Italy not to negotiate with Qaeda

ROME: Italy said Monday it would not negotiate with an Al-Qaeda group that has claimed responsibility for kidnapping two Italians in Mauritania.

Al-Qaeda in the Islamic Maghreb said it was behind the abduction in an audio recording broadcast on Sunday, according to Dubai-based Al-Arabiya television station.

In the recording, a spokesman for the group said the kidnappings were linked to "crimes committed by the Italian government in Iraq and Afghanistan."

Italy's Foreign Minister Franco Frattini said Rome had no direct contact with any representative of the group.

"If we decided to negotiate, even just once, we would have legitimised a terrorist organisation.
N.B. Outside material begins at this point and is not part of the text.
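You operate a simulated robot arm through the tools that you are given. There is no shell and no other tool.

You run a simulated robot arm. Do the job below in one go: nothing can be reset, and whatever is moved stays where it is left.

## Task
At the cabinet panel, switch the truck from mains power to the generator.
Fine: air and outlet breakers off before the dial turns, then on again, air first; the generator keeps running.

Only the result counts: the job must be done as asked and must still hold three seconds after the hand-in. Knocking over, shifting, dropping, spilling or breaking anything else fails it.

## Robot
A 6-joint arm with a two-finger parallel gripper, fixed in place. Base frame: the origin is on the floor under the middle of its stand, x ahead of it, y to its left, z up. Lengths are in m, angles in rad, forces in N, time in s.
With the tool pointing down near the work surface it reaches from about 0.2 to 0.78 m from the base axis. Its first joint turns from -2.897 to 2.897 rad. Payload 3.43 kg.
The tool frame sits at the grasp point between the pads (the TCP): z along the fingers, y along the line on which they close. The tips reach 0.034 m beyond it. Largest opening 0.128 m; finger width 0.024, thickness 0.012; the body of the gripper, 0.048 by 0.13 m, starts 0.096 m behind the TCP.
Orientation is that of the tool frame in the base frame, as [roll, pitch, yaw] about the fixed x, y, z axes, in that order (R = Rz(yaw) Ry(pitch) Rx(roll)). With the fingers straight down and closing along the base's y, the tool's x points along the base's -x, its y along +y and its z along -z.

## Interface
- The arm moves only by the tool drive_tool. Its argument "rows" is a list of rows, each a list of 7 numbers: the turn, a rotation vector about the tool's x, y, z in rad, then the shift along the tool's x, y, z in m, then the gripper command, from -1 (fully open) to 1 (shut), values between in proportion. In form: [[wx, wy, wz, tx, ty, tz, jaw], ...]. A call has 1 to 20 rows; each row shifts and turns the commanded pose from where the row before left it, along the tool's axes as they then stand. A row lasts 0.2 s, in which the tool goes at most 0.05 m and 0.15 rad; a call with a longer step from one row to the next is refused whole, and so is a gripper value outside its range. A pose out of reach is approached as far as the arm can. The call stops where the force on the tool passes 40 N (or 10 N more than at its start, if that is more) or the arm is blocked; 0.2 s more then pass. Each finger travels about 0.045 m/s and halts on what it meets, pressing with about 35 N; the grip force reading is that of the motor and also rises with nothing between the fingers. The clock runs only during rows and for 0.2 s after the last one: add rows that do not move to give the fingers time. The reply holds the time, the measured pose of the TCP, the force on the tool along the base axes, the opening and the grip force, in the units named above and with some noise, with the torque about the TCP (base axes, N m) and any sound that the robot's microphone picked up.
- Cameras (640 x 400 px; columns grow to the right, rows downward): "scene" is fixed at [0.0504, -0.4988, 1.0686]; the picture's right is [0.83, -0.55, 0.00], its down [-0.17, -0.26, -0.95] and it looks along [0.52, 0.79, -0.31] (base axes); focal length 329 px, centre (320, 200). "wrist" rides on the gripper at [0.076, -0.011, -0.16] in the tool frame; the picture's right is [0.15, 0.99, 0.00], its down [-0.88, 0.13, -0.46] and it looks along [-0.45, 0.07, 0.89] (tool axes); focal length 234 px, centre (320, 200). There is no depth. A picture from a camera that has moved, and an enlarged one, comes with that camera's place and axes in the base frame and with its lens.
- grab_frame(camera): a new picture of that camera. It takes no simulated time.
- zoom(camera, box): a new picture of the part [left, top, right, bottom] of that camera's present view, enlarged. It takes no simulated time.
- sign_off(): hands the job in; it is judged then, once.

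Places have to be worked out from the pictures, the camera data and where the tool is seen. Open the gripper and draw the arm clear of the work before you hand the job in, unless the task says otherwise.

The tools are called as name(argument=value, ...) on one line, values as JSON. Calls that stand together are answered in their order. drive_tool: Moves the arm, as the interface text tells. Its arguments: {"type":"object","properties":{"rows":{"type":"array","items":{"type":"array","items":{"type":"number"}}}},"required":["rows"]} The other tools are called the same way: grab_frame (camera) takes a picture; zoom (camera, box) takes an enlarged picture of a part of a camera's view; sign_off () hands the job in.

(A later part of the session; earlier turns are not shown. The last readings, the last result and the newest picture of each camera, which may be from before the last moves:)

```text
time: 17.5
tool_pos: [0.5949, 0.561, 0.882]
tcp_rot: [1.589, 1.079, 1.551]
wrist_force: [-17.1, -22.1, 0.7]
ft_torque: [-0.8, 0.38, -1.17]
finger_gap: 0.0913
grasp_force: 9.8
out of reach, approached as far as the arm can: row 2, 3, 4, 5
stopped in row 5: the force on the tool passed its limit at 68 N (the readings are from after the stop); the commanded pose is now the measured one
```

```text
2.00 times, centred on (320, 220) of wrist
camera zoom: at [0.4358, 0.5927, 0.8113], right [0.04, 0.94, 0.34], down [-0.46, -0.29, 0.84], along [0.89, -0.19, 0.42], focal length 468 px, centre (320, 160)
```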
Anyone who negotiates with terrorists supports terrorists," he said in an interview on the Sky TG 24 television channel.

Frattini said there would be no change in Italy's policy in Afghanistan as the country was committed to the international coalition there.

Italians Sergio Cicala, 65, and Philomene Kabore, 39, went missing in Mauritania's southeast on December 18, when their minibus was found empty and riddled with bullets, security sources said.

The couple's disappearance followed the abduction of three Spaniards in northern Mauritania in late November, another kidnapping claimed by the same Al-Qaeda group.